Second, mainstream economists are doubling down on their defense of free trade because they’re willing to say anything and everything to attack Trump. Just the fact that Trump has had the temerity of criticizing free-trade agreements, such as the North American Free Trade Agreement and the Trans-Pacific Partnership, thereby creating (in the eyes of mainstream economists) the specter of protectionism, has led them to cast aside all caution and reinforce their uncritical support for free trade. (Edsall even invokes the long-discredited idea that the Smoot-Hawley Tariff Act was “one of the principle causes” of the first Great Depression to make the case.) But, of course, in their determination to oppose the Republican candidate, mainstream economists also dismiss the indignities and injuries many of Trump’s supporters have suffered in recent decades.**

International trade is not the only thing hurting American workers. It’s probably not even the major factor. Decades of stagnant wages, rising inequality, outsourcing, and job-displacing technological change created by their employers are, in my view, even more important. But mainstream economists’ and pundits’ all-out defense of free trade, their refusal to recognize the unequal benefits and costs of globalization, and their determined efforts to let employers completely off the hook are among the important reasons that, against all odds, Trump is only 5-6 points behind in the national polls.***


*It should come as no surprise that, according to the International Monetary Fund, the World Bank, and the World Trade Organization, the solution to the problems of international trade is. . .more trade.
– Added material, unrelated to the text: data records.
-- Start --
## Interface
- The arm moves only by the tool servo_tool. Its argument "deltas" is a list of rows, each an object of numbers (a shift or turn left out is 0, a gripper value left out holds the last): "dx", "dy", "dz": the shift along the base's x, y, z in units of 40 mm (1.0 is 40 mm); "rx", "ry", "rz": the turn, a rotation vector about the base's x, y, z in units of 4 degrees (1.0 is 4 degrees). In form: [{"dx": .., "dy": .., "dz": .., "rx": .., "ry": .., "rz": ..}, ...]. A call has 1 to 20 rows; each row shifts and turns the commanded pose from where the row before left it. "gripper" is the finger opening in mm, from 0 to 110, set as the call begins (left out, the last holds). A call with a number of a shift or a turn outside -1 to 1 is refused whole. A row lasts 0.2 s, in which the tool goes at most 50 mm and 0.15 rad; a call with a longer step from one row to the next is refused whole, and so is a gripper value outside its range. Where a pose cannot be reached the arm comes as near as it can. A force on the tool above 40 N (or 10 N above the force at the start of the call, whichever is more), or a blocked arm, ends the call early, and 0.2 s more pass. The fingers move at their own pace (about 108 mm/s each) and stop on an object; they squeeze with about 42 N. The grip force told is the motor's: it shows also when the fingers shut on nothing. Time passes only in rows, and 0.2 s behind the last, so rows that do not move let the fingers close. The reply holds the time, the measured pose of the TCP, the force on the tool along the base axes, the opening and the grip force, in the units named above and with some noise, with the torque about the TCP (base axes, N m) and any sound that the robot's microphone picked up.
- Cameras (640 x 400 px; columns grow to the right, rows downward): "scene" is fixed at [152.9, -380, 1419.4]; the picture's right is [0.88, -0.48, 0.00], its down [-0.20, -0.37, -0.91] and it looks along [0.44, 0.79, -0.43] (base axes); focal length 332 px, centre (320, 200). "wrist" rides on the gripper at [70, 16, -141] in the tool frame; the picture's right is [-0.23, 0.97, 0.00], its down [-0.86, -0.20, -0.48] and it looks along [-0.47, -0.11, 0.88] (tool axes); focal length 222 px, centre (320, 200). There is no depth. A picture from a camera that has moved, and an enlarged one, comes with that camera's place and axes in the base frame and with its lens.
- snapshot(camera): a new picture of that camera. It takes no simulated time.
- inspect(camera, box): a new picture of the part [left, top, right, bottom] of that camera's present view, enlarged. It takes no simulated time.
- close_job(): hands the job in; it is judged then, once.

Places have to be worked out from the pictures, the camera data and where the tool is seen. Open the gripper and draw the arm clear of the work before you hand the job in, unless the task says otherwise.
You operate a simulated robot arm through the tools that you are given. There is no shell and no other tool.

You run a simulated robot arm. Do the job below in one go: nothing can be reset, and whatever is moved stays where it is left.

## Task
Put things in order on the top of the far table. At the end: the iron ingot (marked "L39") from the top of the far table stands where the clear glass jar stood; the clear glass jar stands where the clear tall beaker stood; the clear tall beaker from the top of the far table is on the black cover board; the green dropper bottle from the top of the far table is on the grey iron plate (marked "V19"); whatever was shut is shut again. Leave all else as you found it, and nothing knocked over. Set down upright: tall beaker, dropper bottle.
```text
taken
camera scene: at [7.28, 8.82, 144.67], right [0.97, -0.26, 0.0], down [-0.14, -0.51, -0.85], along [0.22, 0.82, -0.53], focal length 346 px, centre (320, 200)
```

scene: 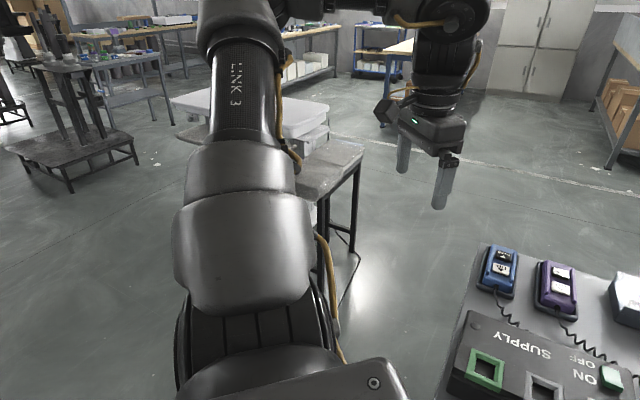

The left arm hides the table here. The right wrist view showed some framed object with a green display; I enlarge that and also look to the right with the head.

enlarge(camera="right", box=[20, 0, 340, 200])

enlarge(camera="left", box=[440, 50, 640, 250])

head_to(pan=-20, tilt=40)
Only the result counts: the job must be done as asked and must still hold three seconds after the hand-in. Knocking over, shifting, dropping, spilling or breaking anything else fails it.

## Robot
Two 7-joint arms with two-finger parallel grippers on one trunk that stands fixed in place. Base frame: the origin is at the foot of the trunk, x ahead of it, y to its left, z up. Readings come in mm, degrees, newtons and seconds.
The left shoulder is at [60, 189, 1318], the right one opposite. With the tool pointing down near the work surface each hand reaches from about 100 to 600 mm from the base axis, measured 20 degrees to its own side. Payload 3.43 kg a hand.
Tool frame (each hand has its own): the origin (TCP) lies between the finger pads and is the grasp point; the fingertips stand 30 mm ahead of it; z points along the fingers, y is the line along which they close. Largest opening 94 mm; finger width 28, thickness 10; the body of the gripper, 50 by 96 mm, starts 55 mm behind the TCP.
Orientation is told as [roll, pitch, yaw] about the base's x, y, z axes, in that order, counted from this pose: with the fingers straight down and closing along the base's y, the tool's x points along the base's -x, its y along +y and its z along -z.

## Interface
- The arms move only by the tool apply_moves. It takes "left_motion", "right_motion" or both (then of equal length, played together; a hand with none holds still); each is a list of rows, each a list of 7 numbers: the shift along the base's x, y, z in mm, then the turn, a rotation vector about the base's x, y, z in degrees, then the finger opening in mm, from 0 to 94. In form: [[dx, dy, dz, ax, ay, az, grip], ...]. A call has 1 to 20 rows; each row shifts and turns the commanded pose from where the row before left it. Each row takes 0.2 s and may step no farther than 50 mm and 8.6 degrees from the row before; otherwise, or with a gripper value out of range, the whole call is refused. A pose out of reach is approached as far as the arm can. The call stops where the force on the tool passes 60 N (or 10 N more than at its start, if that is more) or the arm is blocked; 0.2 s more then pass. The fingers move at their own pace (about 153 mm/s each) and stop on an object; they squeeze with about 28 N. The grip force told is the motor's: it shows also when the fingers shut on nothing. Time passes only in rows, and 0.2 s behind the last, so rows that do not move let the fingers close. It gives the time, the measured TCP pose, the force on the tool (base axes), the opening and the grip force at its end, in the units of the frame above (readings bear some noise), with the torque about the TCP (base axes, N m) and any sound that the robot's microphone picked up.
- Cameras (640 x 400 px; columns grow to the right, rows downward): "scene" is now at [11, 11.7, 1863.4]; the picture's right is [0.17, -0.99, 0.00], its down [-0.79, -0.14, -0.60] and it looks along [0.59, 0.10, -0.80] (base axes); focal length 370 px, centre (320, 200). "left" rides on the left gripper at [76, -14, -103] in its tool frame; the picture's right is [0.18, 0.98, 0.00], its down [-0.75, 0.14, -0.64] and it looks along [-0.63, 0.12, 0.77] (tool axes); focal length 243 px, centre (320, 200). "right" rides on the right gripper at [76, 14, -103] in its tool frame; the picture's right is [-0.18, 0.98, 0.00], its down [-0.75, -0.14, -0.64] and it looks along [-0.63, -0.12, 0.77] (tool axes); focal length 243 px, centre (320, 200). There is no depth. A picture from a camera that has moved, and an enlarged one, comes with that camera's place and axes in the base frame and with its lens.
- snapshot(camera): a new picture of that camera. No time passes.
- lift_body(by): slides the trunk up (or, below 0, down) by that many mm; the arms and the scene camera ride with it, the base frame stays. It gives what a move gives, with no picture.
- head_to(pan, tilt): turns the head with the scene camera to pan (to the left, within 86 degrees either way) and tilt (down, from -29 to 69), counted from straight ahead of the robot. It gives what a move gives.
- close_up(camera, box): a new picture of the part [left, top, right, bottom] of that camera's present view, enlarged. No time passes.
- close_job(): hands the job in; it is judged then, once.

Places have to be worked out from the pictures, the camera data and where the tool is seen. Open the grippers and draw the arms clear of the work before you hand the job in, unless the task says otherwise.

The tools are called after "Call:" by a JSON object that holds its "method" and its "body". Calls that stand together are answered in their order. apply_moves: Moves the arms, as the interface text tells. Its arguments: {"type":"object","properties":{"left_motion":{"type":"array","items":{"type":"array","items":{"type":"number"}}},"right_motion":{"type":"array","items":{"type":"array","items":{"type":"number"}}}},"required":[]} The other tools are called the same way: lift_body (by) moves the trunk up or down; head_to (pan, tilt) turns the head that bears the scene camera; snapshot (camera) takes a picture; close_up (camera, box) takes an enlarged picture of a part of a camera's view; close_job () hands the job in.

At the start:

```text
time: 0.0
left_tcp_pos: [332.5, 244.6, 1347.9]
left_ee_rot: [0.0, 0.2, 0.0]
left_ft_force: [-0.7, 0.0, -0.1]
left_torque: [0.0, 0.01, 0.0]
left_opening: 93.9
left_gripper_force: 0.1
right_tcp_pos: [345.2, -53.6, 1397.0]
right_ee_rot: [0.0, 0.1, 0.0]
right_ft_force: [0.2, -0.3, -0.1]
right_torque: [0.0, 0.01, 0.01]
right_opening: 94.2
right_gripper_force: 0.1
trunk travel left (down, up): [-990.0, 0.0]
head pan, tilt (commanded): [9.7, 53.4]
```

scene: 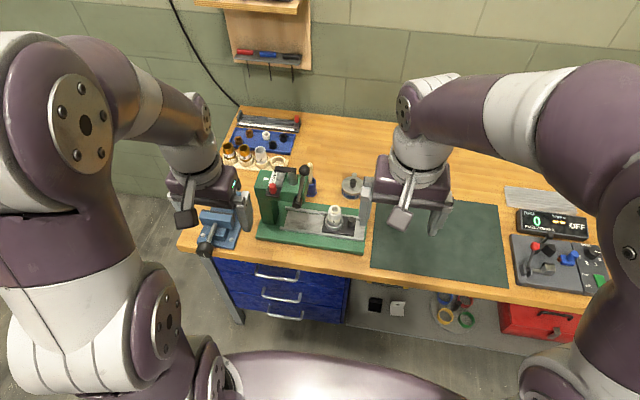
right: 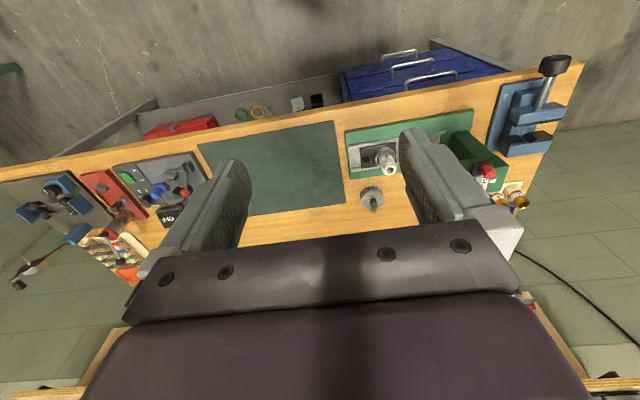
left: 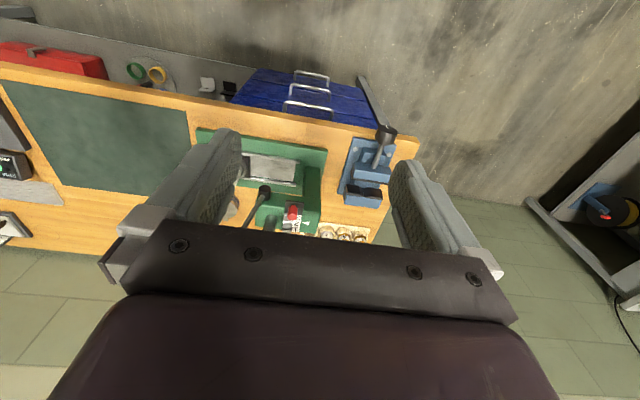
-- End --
**Many of Clinton’s supporters have also been harmed by U.S. economic policies, including international trade agreements.

***I wrote this post before the revelation of the 2005 Trump tape and the Wikileaks publication of the emails concerning Hillary Clinton’s speeches. Given the media coverage of the two events (plus whatever happens in the Sunday debate), my guess is the new polls will register a much larger lead for Clinton—and there will be much less discussion of international trade (or economics of any sort) in the weeks ahead.